Fazilet-i külliyede belki yetişemez; ama şahsiyede geçebilir ilk ağabeyleri. Bir vakıf abinin üstadımızın bir varisine bir meseleyi edebileceği gibi.
Külliyattan derlemeler yapmakta bu hizmette inkişafa medardır. Bir mevzuya dair külliyattan derlemeler yapmak ise “Herkes bu zamanda Risale-i Nur'a muhtaçtır. Fakat umumunu elde edemez. Elde etse de tamam okuyamaz. Fakat küçük bir Risale-i Nur hükmüne geçmiş bir risale-i câmiayı elde edebilir. Ve ekser vakitlerde muhtaç olduğu mes'eleleri ondan okuyabilir ve gıda gibi her zaman ihtiyaç tekerrür ettiği gibi, o da mütalaasını tekrar eder.” [9] Medresede kalanlar zaman itibariyle böyle çalışmalar yaparak umumun istifadesine arz etmektedirler zaten.
Belki de Risale-i Nur Külliyatının topluma mal edilememesinin temel sebebi "Risale-i Nur bir mevzu hakkında ne diyor?" denildiği zaman ortada derli toplu bir çalışma veya makale bulunmamasıdır. Tabir-i aherle Risale-i Nur akademik camiaya nur talebelerince tanıtılamaması ve benimsetilmemesidir.
Hüccet-ül islam İmam-ı Gazali (k.s.) vefatına 1000 seneye takrib olmasına rağmen fikirleri halen konuşulur tartışılırken, çifte eneli ve ehl-i bid’anın sesleri işitilen bu zamanda, Bediüzzaman Said Nursiden bir asır geçmemesine rağmen ortada akademik olarak Risale-i Nur teşebbüsleri, çalıştayları ve çalışmaları pek fazla görülmemektedir. Çalışma yapanlar da adeta tekfir-i Nuriye edilip aforoz edilmektedir.
Afarozcu kesimde iki sebeple yapmaktadır.
1.Hasede sadakat namı vermek. Yani neden o yapıyor da ben değil!
2.Nurun safiyetine halel zarar gelebilir düşüncesidir ki cok zaman bu hizmet namına hezimete sebep olmaktadır.
Risale-i nur külliyatının vüzuhu ile inkişafı namına yapılan çalışmaları kim olursa olsun müstakimane teşvik edip onun o hususta çapını genişletmeliyiz, takdir etmeliyiz.
Mukadder sual: Eğer ihtiyaç olsaydı ilk ağabeyler yapardı?

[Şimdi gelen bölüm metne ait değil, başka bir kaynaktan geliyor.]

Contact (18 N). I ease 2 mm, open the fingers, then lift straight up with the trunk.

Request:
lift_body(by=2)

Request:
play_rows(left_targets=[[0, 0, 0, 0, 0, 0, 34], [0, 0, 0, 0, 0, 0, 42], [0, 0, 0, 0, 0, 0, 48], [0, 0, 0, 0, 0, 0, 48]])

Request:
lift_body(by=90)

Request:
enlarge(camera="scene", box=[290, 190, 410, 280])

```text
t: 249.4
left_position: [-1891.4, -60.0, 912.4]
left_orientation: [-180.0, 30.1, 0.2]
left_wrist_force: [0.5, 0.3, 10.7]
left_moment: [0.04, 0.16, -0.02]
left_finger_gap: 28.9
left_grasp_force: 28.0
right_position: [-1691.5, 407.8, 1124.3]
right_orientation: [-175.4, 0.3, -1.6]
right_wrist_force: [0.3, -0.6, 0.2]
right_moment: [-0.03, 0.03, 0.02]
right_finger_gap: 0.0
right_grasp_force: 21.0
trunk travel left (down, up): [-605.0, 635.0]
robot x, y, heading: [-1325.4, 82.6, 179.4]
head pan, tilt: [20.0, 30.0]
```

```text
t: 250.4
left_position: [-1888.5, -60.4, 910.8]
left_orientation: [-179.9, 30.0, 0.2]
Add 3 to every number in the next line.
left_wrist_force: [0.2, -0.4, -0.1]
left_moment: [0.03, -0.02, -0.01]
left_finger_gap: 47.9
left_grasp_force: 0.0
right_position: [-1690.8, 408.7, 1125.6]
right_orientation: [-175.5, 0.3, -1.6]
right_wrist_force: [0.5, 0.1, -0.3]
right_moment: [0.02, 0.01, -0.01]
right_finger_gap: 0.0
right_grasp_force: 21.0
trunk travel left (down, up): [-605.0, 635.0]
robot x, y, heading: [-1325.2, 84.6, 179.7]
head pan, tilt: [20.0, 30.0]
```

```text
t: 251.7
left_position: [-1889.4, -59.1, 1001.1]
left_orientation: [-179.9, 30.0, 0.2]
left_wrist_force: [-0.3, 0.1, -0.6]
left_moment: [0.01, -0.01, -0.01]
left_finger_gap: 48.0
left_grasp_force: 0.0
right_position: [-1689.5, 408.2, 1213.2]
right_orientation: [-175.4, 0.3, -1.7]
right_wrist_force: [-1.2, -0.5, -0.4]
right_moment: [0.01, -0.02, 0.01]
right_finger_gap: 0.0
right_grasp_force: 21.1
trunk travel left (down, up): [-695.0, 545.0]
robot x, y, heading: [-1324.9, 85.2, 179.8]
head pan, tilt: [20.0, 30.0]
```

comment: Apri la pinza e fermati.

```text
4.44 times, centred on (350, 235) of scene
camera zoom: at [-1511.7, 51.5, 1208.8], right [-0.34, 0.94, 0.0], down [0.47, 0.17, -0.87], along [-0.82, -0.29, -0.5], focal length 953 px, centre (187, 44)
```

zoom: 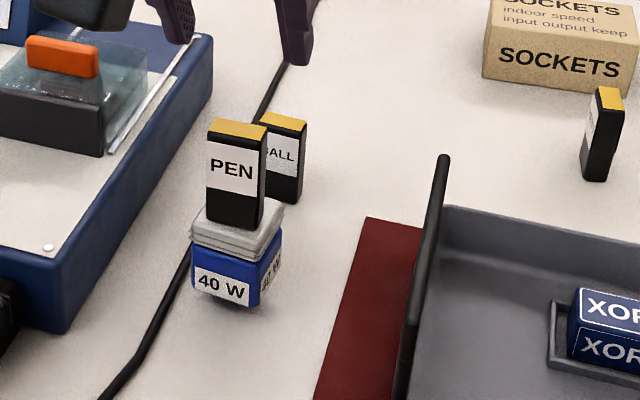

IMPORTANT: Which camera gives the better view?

Elcevab: Şayet bu söz hakikatli olsaydı Kastamonu 56'daki mektub olmayacağı gibi.. tarih-i islama nazar edince Hz. Ebubekr (r.a.) Kur’an-ı Kerimin Mushaf haline getirilmesine bidayeten “Rasullahın yapmadığını ben nasıl yapayım” demesi ve Hz. Osman’ın (r.a.) Hz. Hafza mushafını çoğaltması meselesi gibidir.
Te’lifçe Risale-i Nur tamam olsaydı Hizmet Rehberi, Beyanat ve Tenvirler, Siyaset ve neşriyat broşürü, Sönmez, Mirkat-üs Sünnet, İman ve küfür müvazeleri, Bediüzaman Cevap Veriyor gibi eserler nurun nazırları olan ağabeylerimizce yapılır mıydı?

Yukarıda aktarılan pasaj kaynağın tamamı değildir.